1. obvious and intentional exaggeration.
2. an extravagant statement or figure of speech not intended to be taken literally, as “to wait an eternity.”.

Hyperbole: a word that I always have to look up the definition – and then when I read what it means, realize I do it on a daily basis. For some reason this really amuses me. It is also one of those words that I read completely wrong, every time. Hyper-bowl is not right, and really screws up the flow of a sentence.

But when I stop and think about it, there are a lot of words in the English language that amuse me for odd reasons. Take “onomatopoeia” for example, another word I often forget the definition of. When I see the word, it makes me think of some strange library or magic dictionary. Mostly because it rhymes with encyclopedia. Encyclopedia in my mind = books on a shelf (library) and pages of information (fat dictionary). Makes perfect sense.

A term that will stick with me for the rest of my life that was hammered into me during a high school English class: anti-transcendentalism.
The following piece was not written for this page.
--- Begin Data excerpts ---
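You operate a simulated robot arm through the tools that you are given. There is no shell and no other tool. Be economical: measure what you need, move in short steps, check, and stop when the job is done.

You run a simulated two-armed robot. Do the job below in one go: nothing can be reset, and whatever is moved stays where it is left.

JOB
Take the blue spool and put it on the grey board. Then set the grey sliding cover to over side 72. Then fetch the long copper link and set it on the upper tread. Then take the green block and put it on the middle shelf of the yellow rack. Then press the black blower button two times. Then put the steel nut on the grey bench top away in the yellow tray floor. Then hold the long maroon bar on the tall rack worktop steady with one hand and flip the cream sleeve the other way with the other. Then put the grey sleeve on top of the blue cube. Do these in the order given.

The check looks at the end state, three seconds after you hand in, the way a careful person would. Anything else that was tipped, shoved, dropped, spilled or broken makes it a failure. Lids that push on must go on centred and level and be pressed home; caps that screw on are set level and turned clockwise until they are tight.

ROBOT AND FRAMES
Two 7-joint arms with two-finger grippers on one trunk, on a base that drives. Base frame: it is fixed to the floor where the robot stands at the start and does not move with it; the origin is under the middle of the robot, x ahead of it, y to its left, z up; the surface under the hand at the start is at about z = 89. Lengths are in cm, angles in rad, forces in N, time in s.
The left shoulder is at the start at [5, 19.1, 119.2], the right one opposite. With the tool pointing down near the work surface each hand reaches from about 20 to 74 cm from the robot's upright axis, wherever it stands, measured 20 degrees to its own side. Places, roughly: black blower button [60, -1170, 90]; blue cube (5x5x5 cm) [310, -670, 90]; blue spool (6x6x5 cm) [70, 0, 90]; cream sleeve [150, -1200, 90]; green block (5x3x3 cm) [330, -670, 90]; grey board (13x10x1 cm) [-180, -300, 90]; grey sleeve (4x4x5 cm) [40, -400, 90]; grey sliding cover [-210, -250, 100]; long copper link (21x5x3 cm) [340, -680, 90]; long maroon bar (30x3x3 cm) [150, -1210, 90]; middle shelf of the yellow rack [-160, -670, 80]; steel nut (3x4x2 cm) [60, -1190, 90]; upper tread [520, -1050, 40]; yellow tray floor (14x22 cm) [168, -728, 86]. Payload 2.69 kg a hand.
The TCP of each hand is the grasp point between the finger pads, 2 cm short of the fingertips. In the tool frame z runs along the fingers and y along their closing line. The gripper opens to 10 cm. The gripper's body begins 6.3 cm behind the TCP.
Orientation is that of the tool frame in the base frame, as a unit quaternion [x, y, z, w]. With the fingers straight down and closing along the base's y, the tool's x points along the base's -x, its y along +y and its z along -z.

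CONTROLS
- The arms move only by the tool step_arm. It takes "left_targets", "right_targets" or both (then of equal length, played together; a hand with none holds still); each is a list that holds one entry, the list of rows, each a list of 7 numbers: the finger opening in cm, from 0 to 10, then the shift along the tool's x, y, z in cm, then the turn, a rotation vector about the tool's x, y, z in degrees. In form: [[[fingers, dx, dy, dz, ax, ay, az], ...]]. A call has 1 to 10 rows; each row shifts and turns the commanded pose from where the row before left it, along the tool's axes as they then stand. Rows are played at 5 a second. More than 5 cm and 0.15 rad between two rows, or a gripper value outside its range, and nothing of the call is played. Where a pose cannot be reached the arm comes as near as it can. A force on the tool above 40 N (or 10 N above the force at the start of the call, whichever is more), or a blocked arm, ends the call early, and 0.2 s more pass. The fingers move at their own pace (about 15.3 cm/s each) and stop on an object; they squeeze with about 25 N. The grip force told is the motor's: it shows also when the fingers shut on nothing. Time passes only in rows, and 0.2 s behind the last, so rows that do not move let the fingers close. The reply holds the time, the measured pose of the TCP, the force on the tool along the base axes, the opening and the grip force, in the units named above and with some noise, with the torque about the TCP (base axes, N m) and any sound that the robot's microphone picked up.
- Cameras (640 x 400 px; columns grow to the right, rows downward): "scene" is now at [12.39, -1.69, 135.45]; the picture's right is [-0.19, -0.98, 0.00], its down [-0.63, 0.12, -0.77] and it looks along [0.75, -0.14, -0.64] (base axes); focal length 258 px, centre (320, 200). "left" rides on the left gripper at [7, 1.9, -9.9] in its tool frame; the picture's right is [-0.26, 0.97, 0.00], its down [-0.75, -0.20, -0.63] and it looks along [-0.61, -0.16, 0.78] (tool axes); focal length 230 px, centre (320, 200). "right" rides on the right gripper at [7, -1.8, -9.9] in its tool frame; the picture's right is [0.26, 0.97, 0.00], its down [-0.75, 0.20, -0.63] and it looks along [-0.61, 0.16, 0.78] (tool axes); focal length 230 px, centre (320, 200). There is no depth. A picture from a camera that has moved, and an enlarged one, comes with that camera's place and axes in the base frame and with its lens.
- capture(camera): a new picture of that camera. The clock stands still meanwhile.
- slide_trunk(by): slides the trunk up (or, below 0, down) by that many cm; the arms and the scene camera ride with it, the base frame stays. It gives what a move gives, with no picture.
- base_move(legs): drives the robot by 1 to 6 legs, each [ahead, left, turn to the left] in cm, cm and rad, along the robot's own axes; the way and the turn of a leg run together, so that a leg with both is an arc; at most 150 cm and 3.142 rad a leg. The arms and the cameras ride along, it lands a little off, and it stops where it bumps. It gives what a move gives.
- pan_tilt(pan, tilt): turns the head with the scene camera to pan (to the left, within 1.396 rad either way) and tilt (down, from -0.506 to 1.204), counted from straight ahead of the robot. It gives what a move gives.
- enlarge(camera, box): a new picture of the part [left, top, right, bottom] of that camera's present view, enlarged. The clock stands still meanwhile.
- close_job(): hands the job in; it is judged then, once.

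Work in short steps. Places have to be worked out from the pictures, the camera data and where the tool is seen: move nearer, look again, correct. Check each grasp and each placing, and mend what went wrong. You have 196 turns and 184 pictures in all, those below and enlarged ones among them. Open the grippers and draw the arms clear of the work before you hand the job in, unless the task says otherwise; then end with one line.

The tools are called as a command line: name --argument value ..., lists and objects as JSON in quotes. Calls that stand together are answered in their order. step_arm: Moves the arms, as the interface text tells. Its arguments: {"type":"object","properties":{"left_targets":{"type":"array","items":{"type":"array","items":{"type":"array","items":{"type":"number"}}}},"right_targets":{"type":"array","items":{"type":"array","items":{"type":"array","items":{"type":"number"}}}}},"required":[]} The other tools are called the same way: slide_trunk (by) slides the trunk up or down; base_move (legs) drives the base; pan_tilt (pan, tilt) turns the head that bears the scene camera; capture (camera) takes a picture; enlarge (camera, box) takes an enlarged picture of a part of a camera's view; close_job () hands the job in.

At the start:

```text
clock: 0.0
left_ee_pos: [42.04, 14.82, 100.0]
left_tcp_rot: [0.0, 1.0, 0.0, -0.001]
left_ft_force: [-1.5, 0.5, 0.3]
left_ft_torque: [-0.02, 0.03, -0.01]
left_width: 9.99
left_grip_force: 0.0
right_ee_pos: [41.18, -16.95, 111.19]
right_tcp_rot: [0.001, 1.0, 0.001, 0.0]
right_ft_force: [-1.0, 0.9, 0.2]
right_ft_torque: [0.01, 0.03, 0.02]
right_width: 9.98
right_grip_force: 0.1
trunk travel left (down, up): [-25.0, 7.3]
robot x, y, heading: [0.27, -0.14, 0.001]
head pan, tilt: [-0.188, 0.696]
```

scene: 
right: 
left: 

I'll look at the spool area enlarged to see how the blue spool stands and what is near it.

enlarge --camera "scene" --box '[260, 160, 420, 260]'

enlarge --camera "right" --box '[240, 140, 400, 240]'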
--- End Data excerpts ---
I cannot remember a lick regarding what the teacher was teaching us about this term, and in addition, I loathed reading and examining the Scarlet Letter. I’m also completely convinced that my teacher had an unhealthy obsession with the term “anti-transcendentalism”, and took it as a personal challenge to use the word as often/creatively as possible during that part of the curriculum. It was pure torture. I can still see her crazed, smiling face chirping the word repeatedly and saying something about it being such a lengthy, wonderful word. 

Don’t get me wrong, I love to learn new words. I love the word a day calendars, and I always make it a point to read the weird word being featured on thesaurus.com when I’m writing. Which reminds me that I called a thesaurus a theOsaurus well into high school, and I can recall one of my teachers asking which dinosaur I was referring to.

Oh hyper-bowl, look at the rabbit hole you’ve pulled me down.